Ryan Bandalene played doubles for the Berkley High School boys tennis team for three years.
Ryan Bandalene played doubles for the Berkley High School boys tennis team for three years.

Ryan Bandalene came to Berkley High School as a freshman knowing just two other students at the school, and admittedly with no confidence that he could succeed there.

The 18-year-old senior leaves the school in June as one of the most remarkable students in the Class of 2018, and not just because of his 4.1 grade-point average and all-A’s work in the classroom.

“I hope I can be a role model for other kids facing the same challenges I did when I started at Berkley,” he said. “You can do what I did.”

What did he do?

Ryan Bandalene played doubles for the Berkley High School boys tennis team for three years.
Ryan Bandalene played doubles for the Berkley High School boys tennis team for three years.

After being a shaky, uncertain freshman, Bandalene served as Berkley Student Leadership president as a senior, earning the job in a school-wide vote during his junior year.

He had been in Student Leadership as a member for less than a year at the time of the vote.

Student Leadership (Berkley’s name for Student Council) is an active organization.

Besides the usual planning of school events like homecoming and prom, the group reaches out into the community for programs like a holiday family adoption and food drive.

In the adoption program, presents are gathered for struggling families who live in the Berkley School District. Eleven families benefited from the program this past holiday season.

“I enjoyed doing the community stuff with Student Leadership more than the school stuff,” Bandalene said.

Bandalene was on the Berkley boys tennis team for three years, playing doubles with the same partner, Calvin Somers. The two played No. 2 doubles as sophomores and juniors and No. 1 doubles as seniors.

They had some big wins over the years, including a victory over a Dearborn Divine Child team in a tournament championship match as sophomores and wins over Grosse Pointe North and Rochester teams last fall.

Bandalene was the Berkley team captain last fall and the recipient of the Bear Award that goes to the team’s outstanding senior. This spring, he was a volunteer assistant coach with the Berkley girls tennis team.

An Oakland Activities Association Scholar-Athlete for three years, Bandalene was named an all-league tennis player by coaches as a senior even though he missed the early part of the season following an emergency appendectomy.

There’s more on his Berkley resume.

Bandalene participated in the school musical twice, and he was in several clubs including Model United Nations and UNICEF.

So, what transformed Bandalene from follower to leader at Berkley?

He points to attending the MYLead Conference during his sophomore year. It was at that student leadership conference at Michigan State University where a speaker said, “Life begins at the end of your comfort zone.”

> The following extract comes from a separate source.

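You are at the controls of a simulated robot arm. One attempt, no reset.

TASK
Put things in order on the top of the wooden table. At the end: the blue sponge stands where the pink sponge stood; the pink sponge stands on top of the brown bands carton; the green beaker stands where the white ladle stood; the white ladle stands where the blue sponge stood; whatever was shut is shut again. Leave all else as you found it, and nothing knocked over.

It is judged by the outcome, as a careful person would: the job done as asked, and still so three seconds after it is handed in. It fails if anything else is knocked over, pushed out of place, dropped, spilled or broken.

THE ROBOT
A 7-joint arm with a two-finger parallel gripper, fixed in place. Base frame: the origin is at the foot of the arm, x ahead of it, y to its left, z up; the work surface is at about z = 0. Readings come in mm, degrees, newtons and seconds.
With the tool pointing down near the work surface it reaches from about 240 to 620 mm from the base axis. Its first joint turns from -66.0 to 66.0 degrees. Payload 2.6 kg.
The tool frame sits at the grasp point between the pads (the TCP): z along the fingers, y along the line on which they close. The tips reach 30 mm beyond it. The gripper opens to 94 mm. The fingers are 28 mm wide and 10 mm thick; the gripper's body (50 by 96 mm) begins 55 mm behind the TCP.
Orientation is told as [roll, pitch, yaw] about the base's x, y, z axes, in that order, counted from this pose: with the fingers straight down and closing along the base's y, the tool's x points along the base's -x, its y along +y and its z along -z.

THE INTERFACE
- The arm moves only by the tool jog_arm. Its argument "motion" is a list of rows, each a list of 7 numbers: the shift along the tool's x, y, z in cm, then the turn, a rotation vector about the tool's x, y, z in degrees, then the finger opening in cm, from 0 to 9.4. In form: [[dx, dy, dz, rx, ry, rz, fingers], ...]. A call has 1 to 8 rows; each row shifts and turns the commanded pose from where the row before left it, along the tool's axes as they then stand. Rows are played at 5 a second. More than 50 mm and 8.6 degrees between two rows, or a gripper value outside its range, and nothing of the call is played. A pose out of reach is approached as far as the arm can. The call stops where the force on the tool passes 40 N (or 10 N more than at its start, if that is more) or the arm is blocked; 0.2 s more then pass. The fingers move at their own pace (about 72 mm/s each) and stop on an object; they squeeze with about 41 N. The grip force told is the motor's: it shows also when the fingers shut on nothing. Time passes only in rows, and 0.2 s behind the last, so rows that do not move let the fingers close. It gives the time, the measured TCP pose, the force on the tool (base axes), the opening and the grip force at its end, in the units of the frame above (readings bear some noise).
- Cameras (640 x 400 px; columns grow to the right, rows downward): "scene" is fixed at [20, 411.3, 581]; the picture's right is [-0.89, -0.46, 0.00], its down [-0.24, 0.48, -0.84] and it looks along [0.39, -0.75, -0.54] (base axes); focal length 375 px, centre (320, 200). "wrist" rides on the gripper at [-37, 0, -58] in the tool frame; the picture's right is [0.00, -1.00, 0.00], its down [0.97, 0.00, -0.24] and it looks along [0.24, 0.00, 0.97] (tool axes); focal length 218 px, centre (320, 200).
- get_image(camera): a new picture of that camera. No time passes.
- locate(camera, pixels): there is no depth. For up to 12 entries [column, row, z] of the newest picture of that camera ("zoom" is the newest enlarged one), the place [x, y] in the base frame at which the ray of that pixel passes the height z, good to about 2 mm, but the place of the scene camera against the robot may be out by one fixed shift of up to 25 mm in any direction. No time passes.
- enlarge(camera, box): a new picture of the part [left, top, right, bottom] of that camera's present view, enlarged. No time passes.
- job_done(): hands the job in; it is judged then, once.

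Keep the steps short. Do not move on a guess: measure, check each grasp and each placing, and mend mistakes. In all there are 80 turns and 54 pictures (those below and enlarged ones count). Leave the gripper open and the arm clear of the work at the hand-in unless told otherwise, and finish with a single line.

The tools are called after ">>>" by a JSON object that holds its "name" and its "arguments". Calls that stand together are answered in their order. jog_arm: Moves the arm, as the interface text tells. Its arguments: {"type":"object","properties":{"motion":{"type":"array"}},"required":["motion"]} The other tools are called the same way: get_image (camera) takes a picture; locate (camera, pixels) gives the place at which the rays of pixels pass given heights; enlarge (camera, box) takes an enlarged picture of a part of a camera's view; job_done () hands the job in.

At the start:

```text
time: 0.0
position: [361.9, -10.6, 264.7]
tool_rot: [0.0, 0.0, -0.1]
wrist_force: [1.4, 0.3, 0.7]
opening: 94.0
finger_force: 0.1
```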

Bandalene said he took the comment to heart, doing as much as he thought he couldn’t do.

Another “life-changing” moment in Bandalene’s educational career was attending Upland Hills School in Oxford for a year and a half before going to Berkley.

Besides getting him on track academically and socially, Bandalene said, Upland Hills is the place where he met two friends who later went to Berkley and told him about it, convincing him that it was the smaller, community-type high school he wanted to attend.

Bandalene was at Berkley as a Schools of Choice student. He lives with his family in Sylvan Lake.

The next stop for Bandalene is Michigan State, where he plans to study business.